Tewksbury Board of Selectmen

For the first time in several years, Tewksbury residents will not see an increase in their water and sewer rates with the new Fiscal Year.
Acting on a recommendation from Town Manager Richard Montuori at its March 29 meeting, the Board of Selectmen used an exemption to Proposition 2 1/2 that allows cities and towns to shift debt from water and sewer capital improvements to the property tax levy, to keep water and sewer rates unchanged for Fiscal Year 2017.
Selectmen unanimously voted to shift $344,109 of water debt and $198,956 of sewer debt to the tax levy. 
According to Montuori, the one-time water debt shift should put the town in an excellent position in regard to water rates for the next decade.
"With this debt shift, it could really stabilize the water rates over the next 10 years," said Montuori, adding that he expects annual rate increases to be limited to 0-3 percent.

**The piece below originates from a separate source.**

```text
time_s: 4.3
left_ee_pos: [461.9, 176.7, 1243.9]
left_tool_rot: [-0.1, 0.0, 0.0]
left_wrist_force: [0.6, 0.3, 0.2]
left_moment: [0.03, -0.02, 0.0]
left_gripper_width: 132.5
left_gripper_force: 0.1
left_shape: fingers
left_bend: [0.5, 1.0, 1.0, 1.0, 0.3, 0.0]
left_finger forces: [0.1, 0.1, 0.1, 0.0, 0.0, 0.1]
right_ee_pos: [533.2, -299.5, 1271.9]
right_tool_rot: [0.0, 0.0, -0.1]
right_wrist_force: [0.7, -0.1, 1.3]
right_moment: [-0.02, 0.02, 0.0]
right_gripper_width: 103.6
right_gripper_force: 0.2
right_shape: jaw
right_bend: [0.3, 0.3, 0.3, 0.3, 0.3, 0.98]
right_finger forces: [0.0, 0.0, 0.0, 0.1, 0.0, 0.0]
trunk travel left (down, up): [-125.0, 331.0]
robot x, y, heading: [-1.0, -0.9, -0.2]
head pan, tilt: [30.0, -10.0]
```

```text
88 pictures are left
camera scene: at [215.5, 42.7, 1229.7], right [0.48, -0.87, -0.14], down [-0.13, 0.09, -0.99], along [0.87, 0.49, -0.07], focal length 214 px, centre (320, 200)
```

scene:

On the other hand, said Montuori, the board would need to repeat the sewer debt shift annually to keep sewer rates under control while the town pays off its $100 million sewer project. This year marks the third time a portion of that debt has been shifted to the property tax levy to help keep sewer rates under control.
The property tax rates for Fiscal Year 2016 are $16.35 per $1,000 valuation for residential properties and $27.46 per $1,000 valuation for commercial and industrial properties. The rates for Fiscal Tear 2017 (Starting July 1) will be $17.00 per $1,000 for residential and $28.50 per $1,000 for commercial and industrial properties.
According to figures provided by Montuori, the actual cash impact of the debt shifts on Tewksbury property owners will be as follows:
Property Value                       Annual Property Tax Increase
$250,000                                              $27.50
$350,000                                              $38.50
$400,000                                              $44.00
$500,000                                              $55.00

According to Montuori, had the debt shifts not taken place, water rates would have increased 6 percent and sewer rates would have increased 3.5 percent in FY '17.
"We all hear, every year, about our water and sewer rates, in comparison (to other towns)," said Selectman Bruce Panilaitis. "This (shift) would be a way of smoothing it out, moving forward."